• _Task brief_:
Give the number of lines in the data that hold the word "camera", and nothing else.

====== Provided data ======

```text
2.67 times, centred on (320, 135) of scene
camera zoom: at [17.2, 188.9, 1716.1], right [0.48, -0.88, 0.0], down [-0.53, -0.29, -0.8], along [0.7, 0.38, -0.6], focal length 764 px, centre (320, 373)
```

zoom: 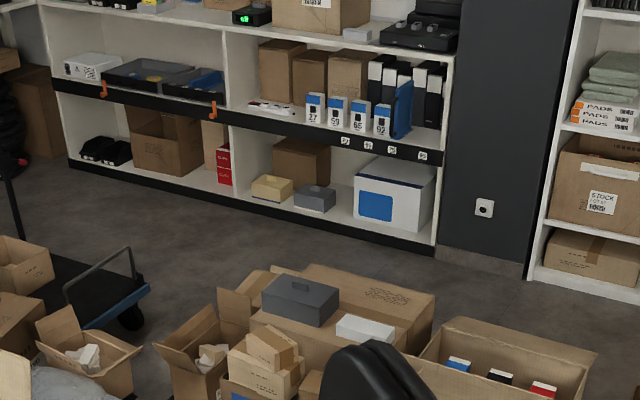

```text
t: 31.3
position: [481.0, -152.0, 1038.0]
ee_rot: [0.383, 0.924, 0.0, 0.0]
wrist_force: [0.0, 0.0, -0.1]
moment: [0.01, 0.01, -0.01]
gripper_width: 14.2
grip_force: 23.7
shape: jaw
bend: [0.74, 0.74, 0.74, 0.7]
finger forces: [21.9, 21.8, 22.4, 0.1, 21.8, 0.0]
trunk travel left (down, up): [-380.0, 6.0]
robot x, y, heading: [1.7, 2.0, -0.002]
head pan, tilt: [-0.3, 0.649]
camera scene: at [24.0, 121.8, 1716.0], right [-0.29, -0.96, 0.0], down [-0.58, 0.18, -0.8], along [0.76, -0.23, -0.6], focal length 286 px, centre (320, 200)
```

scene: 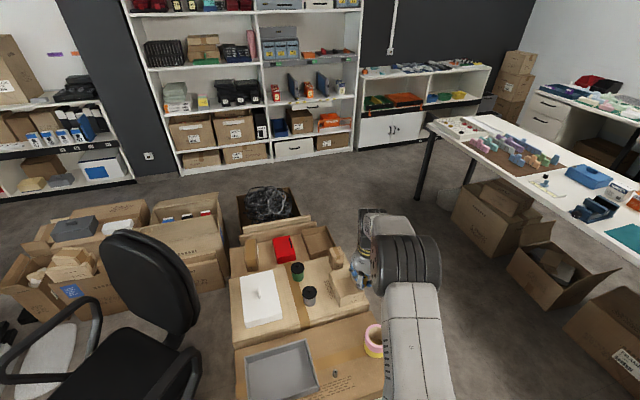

======

• _Expected answer_:
2